I have used this solution, and it is a well known workaround. But it is too temperamental to be reliable. Any text greater than one line written in the signature, may develop random changes in font size and formatting. But this is not revealed until the message has been received. By which time it is too late. Randomly differnt font sizes in an email looks even more unprofessional than 12 point Times New Roman. I have had to ditch this solution.

* Use plain text.
This is often suggested, on the basis that "plain text is best anyway", and emails should be plain text. Not only is this an excuse to avoid the issue, but it is unworkable in a modern environment. With plain text, you can't send hyperlinks, or forward emails in the way that you have received them which is often essential.
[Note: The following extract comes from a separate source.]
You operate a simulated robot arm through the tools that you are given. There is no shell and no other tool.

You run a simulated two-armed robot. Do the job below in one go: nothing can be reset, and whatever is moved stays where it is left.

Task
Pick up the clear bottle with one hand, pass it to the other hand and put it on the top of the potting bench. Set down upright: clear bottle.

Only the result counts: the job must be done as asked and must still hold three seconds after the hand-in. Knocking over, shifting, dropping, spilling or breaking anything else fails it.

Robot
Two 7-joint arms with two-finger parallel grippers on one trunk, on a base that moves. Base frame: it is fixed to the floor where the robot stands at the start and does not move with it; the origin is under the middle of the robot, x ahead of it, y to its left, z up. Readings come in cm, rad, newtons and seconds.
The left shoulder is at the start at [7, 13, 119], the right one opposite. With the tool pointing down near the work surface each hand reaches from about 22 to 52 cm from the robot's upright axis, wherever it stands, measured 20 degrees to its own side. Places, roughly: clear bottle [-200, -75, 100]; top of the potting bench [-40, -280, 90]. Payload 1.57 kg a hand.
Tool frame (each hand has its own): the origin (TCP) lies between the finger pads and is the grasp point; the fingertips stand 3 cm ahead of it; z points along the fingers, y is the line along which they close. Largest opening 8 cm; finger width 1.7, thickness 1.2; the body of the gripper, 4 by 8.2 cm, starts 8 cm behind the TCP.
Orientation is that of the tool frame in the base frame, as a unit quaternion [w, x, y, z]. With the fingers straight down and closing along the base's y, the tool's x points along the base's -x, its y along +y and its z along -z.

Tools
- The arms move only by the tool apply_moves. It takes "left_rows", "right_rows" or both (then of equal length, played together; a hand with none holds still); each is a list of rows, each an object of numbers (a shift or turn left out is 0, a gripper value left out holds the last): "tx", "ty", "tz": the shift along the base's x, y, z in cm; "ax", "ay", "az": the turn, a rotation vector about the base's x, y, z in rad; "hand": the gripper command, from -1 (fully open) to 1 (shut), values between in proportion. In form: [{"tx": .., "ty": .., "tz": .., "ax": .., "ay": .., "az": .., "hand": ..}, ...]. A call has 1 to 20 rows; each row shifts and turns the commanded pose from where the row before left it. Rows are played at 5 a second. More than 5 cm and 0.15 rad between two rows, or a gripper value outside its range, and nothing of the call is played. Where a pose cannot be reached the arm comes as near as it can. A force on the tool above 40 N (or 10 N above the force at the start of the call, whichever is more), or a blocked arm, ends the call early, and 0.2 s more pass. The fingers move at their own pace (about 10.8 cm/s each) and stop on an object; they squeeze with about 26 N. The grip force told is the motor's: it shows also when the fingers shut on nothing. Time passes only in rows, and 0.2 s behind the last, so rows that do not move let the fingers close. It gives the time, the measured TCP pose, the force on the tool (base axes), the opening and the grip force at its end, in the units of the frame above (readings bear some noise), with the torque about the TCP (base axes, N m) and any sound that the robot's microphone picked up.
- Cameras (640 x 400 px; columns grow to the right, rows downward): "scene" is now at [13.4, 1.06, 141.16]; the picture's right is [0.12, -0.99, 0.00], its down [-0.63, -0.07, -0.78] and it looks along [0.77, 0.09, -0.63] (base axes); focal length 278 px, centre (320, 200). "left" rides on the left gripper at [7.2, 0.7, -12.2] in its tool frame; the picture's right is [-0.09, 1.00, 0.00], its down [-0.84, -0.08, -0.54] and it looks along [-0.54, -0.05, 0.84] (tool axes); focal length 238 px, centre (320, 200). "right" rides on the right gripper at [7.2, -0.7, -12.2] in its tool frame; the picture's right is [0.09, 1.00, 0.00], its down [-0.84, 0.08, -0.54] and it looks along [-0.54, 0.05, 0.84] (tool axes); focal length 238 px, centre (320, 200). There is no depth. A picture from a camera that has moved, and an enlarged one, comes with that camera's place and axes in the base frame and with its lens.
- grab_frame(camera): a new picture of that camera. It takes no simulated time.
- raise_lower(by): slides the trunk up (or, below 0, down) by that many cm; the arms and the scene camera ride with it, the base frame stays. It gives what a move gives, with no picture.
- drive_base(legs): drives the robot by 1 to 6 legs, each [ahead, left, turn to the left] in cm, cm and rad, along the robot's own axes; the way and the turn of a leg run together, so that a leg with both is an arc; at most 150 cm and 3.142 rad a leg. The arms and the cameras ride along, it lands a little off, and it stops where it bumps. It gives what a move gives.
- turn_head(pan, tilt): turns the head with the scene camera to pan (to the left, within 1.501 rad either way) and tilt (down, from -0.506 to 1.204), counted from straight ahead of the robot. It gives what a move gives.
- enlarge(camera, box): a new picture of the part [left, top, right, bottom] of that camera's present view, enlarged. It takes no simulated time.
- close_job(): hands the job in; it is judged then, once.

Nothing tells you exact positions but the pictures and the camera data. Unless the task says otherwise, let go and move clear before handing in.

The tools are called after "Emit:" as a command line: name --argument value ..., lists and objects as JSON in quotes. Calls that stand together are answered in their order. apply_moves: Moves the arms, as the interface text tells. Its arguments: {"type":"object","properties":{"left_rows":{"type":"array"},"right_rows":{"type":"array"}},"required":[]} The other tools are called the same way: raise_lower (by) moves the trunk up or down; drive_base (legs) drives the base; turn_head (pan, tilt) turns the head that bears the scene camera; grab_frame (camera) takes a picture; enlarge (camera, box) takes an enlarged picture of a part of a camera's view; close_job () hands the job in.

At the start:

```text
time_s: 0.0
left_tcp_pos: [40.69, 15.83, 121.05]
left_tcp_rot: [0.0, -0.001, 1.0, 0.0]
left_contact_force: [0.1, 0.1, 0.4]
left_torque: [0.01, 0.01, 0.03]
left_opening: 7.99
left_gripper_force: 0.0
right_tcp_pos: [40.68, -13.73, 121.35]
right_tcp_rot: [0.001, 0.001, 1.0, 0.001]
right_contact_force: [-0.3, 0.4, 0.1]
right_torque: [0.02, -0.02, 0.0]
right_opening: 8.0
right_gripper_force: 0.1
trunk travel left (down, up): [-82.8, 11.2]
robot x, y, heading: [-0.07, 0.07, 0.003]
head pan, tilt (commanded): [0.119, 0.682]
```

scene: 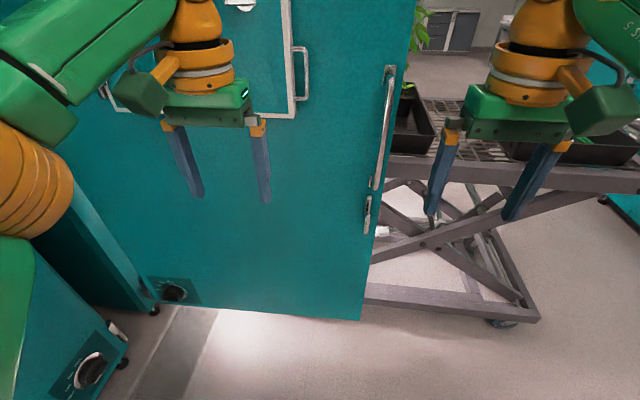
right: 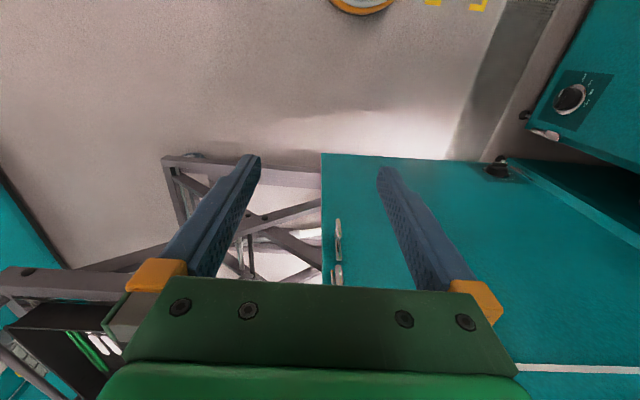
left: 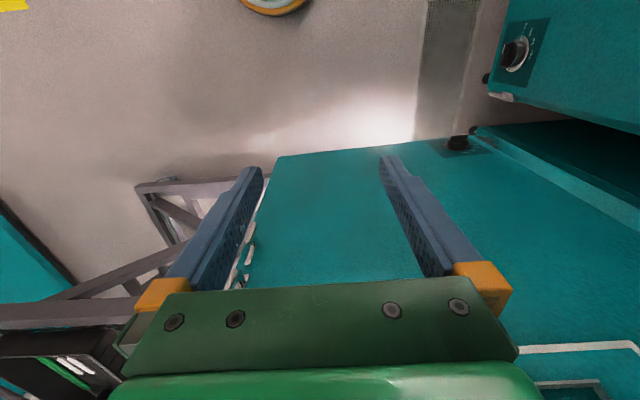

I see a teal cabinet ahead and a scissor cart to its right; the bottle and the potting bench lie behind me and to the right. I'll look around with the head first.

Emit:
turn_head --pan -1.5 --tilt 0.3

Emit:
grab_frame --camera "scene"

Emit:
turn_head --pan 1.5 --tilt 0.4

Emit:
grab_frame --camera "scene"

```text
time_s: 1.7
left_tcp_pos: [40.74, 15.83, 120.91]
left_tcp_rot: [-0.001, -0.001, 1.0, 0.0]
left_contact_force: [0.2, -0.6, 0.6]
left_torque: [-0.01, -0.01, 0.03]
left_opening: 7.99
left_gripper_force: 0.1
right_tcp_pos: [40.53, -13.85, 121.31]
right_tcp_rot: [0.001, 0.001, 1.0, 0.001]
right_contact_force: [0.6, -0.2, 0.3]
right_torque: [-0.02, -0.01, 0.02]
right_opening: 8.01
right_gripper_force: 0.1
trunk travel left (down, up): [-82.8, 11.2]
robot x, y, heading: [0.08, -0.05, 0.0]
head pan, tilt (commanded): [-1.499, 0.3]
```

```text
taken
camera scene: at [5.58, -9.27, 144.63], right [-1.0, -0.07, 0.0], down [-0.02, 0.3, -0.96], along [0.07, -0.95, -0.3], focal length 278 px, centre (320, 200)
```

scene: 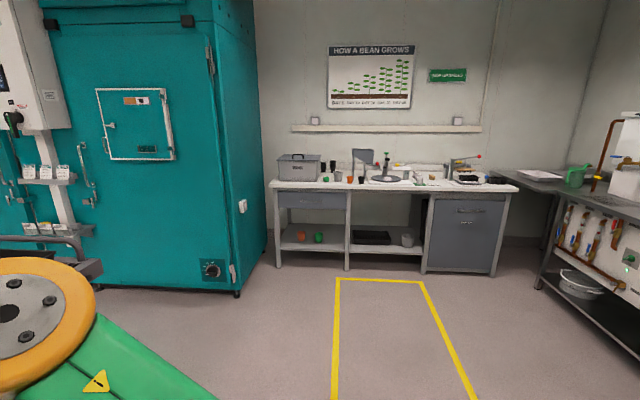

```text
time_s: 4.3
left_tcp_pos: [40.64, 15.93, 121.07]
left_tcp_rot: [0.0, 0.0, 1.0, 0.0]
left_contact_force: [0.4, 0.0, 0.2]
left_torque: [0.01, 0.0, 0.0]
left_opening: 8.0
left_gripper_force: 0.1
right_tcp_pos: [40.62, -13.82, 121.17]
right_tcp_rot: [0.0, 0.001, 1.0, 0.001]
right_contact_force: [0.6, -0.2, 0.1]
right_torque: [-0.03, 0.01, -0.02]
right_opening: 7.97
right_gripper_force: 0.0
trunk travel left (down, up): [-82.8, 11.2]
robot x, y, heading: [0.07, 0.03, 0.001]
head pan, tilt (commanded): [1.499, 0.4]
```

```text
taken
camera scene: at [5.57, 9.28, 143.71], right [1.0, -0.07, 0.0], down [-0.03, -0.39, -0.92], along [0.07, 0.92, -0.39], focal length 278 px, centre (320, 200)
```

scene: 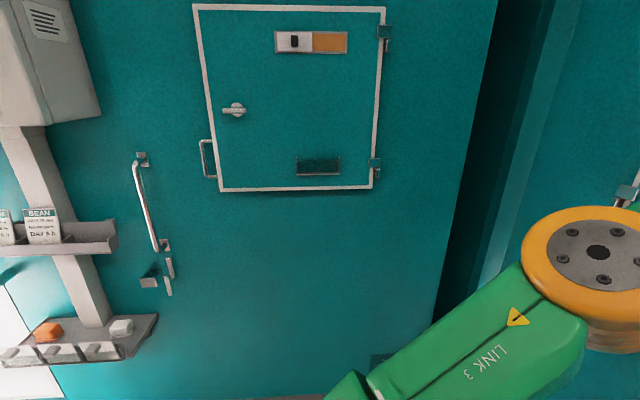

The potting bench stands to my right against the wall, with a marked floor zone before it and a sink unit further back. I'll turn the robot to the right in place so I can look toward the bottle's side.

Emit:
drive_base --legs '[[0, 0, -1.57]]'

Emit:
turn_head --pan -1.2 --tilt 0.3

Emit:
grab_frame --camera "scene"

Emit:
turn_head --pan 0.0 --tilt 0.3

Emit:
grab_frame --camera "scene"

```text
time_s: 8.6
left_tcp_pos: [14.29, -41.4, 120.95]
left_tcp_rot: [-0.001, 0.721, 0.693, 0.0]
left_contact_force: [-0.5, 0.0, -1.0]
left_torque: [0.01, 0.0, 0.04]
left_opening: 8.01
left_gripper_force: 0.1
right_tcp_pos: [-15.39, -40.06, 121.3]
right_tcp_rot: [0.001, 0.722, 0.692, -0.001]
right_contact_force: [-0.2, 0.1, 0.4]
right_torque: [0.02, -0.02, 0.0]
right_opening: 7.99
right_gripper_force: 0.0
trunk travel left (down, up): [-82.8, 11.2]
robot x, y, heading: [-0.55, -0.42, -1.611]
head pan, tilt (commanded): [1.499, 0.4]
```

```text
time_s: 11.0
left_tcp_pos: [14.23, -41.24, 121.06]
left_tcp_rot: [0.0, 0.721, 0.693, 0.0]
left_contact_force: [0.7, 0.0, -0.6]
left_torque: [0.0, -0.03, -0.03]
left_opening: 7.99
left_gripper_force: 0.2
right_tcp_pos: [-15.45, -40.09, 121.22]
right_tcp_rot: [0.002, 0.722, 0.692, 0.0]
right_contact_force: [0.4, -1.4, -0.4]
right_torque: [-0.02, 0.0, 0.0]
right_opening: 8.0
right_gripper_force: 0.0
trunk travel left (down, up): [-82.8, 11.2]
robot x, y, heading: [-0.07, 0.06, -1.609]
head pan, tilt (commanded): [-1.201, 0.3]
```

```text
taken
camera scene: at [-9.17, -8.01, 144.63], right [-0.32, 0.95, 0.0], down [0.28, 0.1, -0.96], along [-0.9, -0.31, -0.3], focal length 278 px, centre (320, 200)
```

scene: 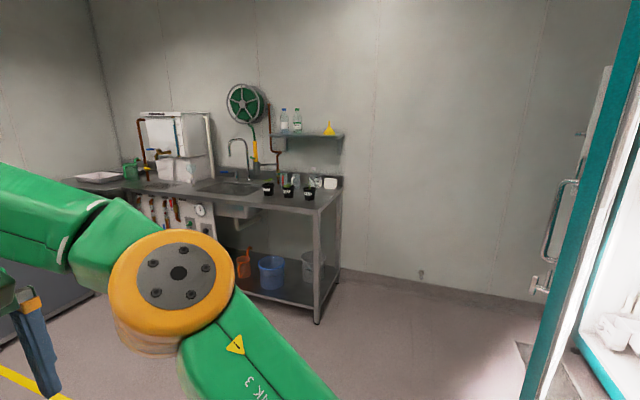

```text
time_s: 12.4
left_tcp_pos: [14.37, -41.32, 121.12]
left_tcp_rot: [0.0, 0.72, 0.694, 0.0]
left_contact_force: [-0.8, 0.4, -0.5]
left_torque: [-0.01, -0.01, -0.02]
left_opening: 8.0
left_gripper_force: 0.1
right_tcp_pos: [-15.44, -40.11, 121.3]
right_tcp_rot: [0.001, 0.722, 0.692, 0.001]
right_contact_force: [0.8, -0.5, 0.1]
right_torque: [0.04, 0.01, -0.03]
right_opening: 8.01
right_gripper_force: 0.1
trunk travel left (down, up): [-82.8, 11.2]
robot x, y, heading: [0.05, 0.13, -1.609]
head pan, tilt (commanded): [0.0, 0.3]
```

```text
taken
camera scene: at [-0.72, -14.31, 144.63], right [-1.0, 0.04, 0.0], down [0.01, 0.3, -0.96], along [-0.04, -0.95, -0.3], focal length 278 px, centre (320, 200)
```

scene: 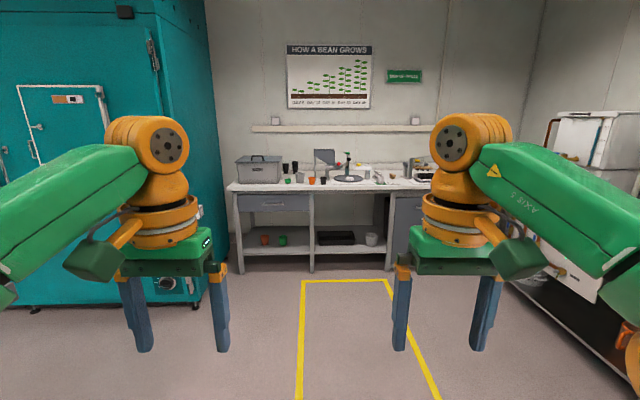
* Change the font manually.
This solution arises because, bizarrely, the problem does not occur if you use a font that is not your default font. This is because if you use the default font, the email is sent with no font tag, which means that Outlook simply uses its default font (Times New Roman 12 point). However, if you manually change the font to something other than the default, a font tag is added and the email is received with the desired font. This is, by far, the most reliable solution. But it is infuriating because it requires selecting the text, opening the fonts, and then selecting the desired font. Doing this for every single email you write is too cumbersome. But if this process could be done with keyboard shortcuts it would be just about workable. But I'm unable to find a shortcut for choosing your font.

Here is my key question:

Is there a way of changing fonts in mail by using only keyboard shortcuts? I know it is possible to open the font menu in that way (cmd + T), but it does not seem to be possible to then select the font you want, without going to the mouse and clicking through.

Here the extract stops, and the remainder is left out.